- _Quoted text_
START

Among the factors affecting the distribution of C. chrysosperma, precipitation-related factors had the highest contribution (precipitation seasonality), indicating that C. chrysosperma was more sensitive to changes in precipitation, followed by factors related to solar radiation aspect Cosine (Austin, 2002; Piedallu and Gégout, 2008), and factors related to water cycling and energy balance potential evapotranspiration (Metzger et al., 2013; Tadese et al., 2020). Solar radiation plays an important role in the distribution, composition of ecosystems through the photosynthetic activity and contributes to parameters such as evapotranspiration, wind, etc. in the water balance (Piedallu and Gégout, 2008). Our model simulated the geographical distribution of C. chrysosperma under current and future climatic conditions, and the results showed that in the next two periods: the area of moderately suitable area, highly suitable area, and total suitable area of C. chrysosperma tended to increase. The centroid analysis results show that compared to the present, the future centroid moves in the direction of lower latitudes. Xinjiang is one of the most sensitive regions in response to global warming, and the climate in Xinjiang has experienced a significant transition from warm-humid to warm-dry since 1997, with a jump in temperature, an increase in potential evapotranspiration, and an intensification of extreme climatic events, resulting in a negative ecological effect (Yao et al., 2021). Simultaneously, the potential geographic distribution of species is not solely limited to climatic and topographic factors. Climate complexity involves not only temperature and precipitation but also influences solar radiation intensity and the soil carbon cycle. Moreover, biological factors such as competition and reproduction, human activities, and other non-biological factors also influence the occurrence of species (Blois et al., 2013).

END

- _Data_
START

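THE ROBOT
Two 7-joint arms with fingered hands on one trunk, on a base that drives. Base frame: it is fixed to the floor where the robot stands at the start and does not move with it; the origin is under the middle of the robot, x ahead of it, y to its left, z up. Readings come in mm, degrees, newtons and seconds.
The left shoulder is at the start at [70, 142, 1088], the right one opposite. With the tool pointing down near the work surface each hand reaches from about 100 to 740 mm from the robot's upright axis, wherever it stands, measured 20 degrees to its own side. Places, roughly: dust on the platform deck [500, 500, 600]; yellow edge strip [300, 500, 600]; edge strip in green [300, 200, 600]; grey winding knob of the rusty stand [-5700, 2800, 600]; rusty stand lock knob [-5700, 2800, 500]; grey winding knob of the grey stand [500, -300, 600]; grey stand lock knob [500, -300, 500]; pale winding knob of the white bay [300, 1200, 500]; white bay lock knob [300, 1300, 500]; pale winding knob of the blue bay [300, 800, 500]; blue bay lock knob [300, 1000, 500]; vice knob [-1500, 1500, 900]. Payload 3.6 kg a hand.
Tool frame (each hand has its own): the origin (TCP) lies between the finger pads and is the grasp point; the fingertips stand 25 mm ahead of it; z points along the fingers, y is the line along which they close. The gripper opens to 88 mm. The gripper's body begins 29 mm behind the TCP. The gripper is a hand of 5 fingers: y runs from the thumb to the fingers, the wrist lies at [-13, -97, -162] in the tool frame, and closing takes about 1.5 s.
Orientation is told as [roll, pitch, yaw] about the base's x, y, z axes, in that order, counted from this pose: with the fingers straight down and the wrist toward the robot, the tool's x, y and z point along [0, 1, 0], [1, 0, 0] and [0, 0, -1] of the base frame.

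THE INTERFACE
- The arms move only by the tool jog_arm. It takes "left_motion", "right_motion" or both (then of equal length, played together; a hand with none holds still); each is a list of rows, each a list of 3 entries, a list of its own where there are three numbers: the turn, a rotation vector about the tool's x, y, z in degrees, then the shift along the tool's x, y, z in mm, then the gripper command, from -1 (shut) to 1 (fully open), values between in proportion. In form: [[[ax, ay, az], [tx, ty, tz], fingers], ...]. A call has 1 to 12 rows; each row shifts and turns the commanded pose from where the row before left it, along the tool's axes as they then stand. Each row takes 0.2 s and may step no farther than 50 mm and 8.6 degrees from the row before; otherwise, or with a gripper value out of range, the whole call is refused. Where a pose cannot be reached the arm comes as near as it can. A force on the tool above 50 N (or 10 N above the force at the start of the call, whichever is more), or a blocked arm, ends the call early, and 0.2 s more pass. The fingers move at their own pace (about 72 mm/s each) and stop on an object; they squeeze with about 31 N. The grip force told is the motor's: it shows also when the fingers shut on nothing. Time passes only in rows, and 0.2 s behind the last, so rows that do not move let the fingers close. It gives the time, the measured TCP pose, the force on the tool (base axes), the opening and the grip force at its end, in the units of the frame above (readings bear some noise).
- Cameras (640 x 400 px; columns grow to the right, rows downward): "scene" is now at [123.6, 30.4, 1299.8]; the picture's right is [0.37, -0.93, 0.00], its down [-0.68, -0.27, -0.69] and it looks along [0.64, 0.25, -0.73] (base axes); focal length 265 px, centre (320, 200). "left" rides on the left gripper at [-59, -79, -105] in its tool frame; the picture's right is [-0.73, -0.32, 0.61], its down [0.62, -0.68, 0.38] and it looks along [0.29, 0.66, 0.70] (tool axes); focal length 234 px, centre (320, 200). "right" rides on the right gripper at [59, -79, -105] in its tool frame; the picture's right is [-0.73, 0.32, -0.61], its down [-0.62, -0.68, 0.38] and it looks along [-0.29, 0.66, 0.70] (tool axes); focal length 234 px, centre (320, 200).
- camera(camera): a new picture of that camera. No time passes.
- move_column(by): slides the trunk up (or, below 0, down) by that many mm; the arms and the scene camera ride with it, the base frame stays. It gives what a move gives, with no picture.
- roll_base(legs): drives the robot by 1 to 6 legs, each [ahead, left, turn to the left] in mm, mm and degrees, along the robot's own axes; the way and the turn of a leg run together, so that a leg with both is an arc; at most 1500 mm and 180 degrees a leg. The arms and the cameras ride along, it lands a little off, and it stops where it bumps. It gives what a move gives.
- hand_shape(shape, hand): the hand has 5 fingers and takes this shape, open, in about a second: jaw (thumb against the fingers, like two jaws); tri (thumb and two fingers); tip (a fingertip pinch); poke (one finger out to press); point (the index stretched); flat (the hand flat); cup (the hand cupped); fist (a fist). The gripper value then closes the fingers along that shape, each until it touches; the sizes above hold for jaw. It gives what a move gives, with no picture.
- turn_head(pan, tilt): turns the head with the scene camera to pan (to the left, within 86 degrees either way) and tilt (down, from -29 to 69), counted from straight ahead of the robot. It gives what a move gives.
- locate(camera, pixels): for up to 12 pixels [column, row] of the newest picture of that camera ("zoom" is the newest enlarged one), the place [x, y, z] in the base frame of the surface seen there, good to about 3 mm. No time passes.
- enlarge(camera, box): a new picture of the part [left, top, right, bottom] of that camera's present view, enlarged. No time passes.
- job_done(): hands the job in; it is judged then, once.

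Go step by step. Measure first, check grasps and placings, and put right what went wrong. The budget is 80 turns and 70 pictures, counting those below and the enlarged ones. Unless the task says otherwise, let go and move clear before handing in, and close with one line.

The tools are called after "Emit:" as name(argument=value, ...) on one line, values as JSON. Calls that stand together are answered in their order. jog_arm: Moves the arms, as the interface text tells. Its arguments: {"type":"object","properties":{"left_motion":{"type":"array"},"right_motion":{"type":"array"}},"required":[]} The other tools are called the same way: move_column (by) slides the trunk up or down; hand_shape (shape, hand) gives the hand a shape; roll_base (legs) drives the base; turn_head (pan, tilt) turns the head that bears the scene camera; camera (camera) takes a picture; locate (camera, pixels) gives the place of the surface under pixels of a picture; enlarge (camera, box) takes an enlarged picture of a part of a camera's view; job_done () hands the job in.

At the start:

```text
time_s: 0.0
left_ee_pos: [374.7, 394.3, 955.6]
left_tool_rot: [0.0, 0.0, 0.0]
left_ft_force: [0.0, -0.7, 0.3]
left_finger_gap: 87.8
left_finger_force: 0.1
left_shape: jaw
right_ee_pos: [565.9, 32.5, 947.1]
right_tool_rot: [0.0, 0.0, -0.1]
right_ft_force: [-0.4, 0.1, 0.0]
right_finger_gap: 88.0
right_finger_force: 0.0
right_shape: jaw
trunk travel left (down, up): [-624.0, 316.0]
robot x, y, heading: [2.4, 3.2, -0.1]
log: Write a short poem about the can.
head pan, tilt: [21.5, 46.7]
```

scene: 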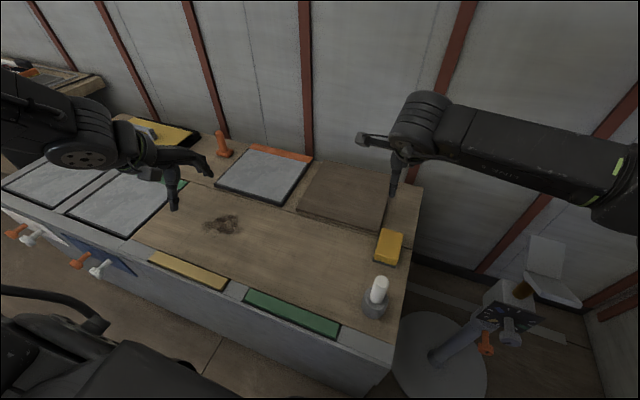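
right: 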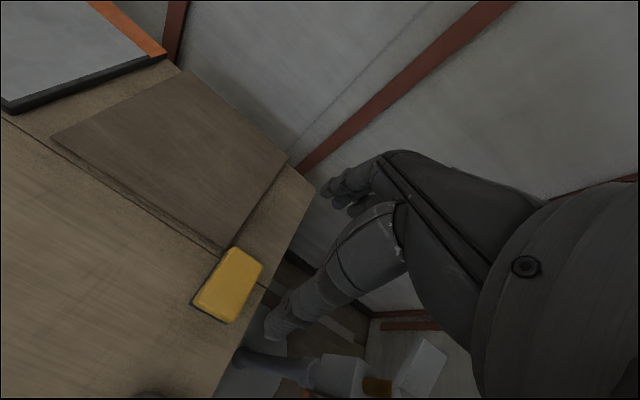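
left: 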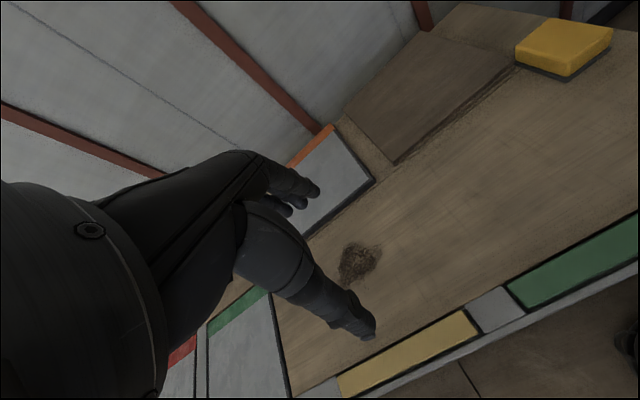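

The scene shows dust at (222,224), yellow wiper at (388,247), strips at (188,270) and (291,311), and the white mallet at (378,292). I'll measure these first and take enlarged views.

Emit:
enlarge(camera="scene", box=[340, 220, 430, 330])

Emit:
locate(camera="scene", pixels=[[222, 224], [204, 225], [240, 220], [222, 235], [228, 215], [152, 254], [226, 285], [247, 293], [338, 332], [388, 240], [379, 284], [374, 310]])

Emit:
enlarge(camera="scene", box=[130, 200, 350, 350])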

END

Please continue the quoted text.

- _Expected output_
4.3 Limitations in predicting the potential distribution
Climate change can have a direct impact on pathogens and host plants by altering pathogen evolution, host-pathogen interactions (Velásquez et al., 2018; Cheng et al., 2019; Desaint et al., 2021), leading to changes in pathogen and host ranges, and increasing the spread of plant diseases to new areas (Burdon and Zhan, 2020; Delgado-Baquerizo et al., 2020; Chaloner et al., 2021). Therefore, accurate predictions can be made in future studies by integrating the physiological and biochemical effects of the trees themselves, the interactions between host trees and pathogens, the interactions between pathogens, ecosystem changes, and anthropogenic factors to improve the accuracy of the models.
In this study, 47 environmental variables were used to assess the potential distribution of C. chrysosperma under current and future climate scenarios in Xinjiang region using MaxEnt. In addition to the environmental factors mentioned above, soil moisture content (Bloomberg, 1962), nutrient content of nitrogen, iron and other nutrients in host trees (Dudley et al., 2020), as well as tree age, tree species, and nursery management (Lin et al., 2022) may also influence the potential distribution of C. chrysosperma. Therefore, more consideration needs to be given to factors regarding soil texture, tree growth characteristics, etc. in future studies.
In addition, after being released in the field, fungal spores are spread over long distances by wind (Grinn-Gofroń et al., 2016; Golan and Pringle, 2017; Lagomarsino Oneto et al., 2020). Transportation of fungal spores can occur over distances of various orders of magnitude (Galbán et al., 2021), and long-distance transport of spores can be manifested as a gradual expansion of pathogen populations (Aylor, 2003; Grinn-Gofroń et al., 2016). It has become a trend to study the spatial and temporal distribution characteristics of pathogen spores moving across regions based on meteorological data, and models such as HYSPLIT, FLEXPART, etc. are available for predicting the long-distance propagation and dispersal of fungal spores with the atmospheric circulation (Fernández-Rodríguez et al., 2015; Wang et al., 2021; Grewling et al., 2022; Li et al., 2023). We propose to combine studies on the distribution of suitable areas for C. chrysosperma with studies on the spread of pathogen spores, which could provide more comprehensive data for prediction and control of cytospora canker.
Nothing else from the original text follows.